TEMPO.CO, Tangerang – The national banking industry is keen on acquiring banks in the Philippines, following the neighbor state's decision to loosen rules on foreign ownership in local banks. However, banking officials say that they are hampered by capital problems.
Bank Mandiri (IDX: BMRI) president director Budi Gunadi Sadikin said that overseas investment will erode a bank's capital as financing to related parties. "With these conditions, it is better for our capital to be invested domestically," he said yesterday.
Echoing a similar sentiment, Bank Central Asia (BBCA) president director John Setiaatmadja said his bank has no intention of opening overseas branches. BCA's main priority is to expand locally, admitting that capital problems are an obstacle in overseas acquisition.
Tony Prasetiantono, an economist from Gadjah Mada University, said it is better for national banks to spend their capitals on expanding its ability to disburse credit domestically. "Just focus in Indonesia, there is a huge opportunity here," he said.

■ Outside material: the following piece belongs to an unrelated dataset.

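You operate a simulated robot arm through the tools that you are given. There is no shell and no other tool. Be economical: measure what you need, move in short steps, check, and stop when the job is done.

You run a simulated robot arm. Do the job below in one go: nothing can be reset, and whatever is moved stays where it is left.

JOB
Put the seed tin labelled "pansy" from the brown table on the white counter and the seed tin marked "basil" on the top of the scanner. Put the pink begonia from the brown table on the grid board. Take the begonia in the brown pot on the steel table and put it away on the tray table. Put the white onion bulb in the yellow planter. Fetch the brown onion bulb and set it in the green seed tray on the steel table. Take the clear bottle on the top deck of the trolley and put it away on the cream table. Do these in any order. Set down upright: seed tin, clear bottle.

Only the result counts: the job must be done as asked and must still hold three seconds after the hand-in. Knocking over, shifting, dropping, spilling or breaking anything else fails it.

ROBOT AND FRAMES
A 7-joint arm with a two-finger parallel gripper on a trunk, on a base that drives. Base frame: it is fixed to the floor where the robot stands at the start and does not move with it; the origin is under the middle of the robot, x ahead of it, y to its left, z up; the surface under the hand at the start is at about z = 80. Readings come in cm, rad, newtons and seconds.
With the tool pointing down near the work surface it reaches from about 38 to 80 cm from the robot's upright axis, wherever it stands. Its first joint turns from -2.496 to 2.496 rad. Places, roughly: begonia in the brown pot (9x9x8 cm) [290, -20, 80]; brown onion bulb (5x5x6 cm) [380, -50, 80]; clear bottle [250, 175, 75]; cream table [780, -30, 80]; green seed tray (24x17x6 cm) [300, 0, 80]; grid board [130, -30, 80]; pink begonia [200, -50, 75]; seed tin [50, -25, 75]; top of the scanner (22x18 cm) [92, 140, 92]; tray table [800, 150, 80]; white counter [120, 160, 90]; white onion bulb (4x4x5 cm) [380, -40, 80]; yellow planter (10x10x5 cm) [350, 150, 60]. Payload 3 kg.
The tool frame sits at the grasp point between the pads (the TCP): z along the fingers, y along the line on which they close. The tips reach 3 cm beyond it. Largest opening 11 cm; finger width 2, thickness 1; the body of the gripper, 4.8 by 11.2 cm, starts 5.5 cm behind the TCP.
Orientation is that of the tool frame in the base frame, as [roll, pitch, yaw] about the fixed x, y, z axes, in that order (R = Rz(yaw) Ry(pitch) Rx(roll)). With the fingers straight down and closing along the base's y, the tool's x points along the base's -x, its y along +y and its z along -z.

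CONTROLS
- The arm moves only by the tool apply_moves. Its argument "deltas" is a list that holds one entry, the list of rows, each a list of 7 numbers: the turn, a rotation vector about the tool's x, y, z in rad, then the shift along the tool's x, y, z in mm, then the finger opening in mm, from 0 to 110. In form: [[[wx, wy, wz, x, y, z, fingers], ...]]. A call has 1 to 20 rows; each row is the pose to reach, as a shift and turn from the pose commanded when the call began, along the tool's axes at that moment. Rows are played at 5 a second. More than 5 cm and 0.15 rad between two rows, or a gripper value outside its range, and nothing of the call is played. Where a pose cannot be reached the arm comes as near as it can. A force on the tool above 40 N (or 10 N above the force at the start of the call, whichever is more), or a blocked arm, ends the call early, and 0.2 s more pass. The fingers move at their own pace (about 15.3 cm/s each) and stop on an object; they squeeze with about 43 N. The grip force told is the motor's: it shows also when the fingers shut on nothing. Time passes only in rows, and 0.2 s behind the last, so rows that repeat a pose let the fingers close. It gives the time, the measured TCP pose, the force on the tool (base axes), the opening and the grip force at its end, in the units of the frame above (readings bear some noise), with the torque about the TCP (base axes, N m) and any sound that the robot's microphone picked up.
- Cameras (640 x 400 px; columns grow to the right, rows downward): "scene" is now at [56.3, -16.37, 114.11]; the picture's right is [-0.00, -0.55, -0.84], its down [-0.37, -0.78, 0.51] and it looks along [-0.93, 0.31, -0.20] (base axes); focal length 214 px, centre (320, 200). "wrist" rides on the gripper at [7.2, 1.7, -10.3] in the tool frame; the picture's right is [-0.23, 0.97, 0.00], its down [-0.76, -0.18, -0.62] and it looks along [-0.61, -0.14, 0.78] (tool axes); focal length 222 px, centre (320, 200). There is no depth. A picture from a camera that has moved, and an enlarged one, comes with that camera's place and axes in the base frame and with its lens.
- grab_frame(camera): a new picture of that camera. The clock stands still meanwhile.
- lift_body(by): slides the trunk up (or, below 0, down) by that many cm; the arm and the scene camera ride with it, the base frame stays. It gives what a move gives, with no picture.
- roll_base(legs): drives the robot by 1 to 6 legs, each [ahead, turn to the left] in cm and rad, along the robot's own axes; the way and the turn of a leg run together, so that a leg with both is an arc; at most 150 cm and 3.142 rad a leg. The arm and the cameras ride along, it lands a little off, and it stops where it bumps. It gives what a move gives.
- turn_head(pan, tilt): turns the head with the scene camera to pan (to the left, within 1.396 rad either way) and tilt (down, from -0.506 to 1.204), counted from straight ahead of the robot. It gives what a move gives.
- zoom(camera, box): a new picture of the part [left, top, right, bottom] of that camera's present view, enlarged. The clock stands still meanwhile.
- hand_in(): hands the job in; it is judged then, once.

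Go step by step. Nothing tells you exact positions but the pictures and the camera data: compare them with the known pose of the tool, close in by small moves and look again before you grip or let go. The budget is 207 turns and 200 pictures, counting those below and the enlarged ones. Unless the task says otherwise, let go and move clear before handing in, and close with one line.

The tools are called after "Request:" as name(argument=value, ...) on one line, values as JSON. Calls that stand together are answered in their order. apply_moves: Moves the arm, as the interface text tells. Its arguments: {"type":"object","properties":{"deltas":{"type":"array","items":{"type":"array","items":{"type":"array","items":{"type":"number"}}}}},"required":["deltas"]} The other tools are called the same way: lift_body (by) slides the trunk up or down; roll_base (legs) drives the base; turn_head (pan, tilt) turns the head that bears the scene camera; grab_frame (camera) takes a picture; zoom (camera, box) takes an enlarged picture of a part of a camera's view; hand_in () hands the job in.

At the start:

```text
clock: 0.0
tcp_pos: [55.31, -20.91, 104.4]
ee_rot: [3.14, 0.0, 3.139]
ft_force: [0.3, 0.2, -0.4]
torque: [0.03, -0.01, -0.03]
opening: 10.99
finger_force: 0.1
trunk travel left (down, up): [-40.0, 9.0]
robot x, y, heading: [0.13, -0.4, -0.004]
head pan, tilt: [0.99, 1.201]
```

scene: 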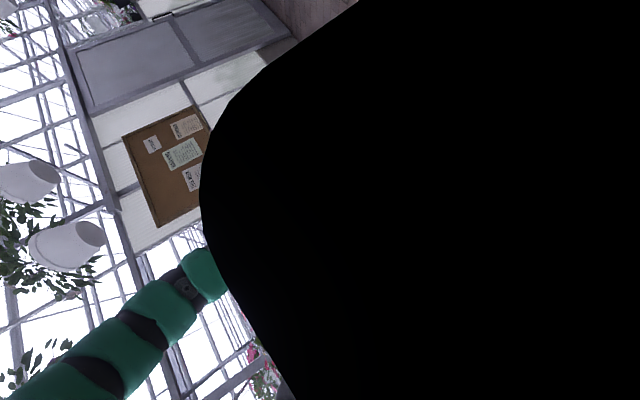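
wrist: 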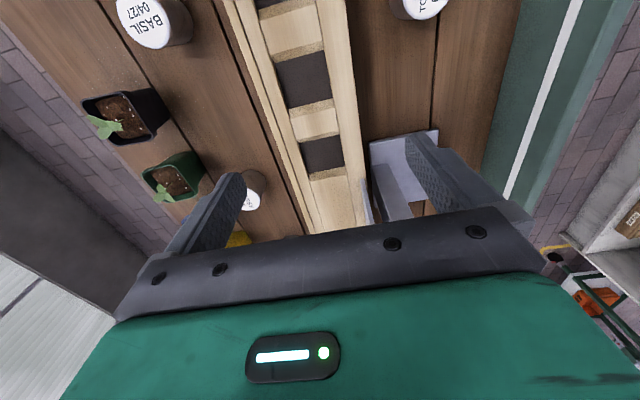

Philippines banks, Tony said, is an unattractive investment. "The market there is not as big as what we have here, their income per capita is even lower that ours," he reasoned.
The Philippines has allowed foreign banks to have full ownership over local banks, loosening the previous rule that restricted ownership to a maximum of 60 percent. Amando M. Tetangco Jr., Governor of Banko Sentral ng Pilipinas (BSP), said that he hopes the new rule will encourage the entry of foreign banks for long-term investment.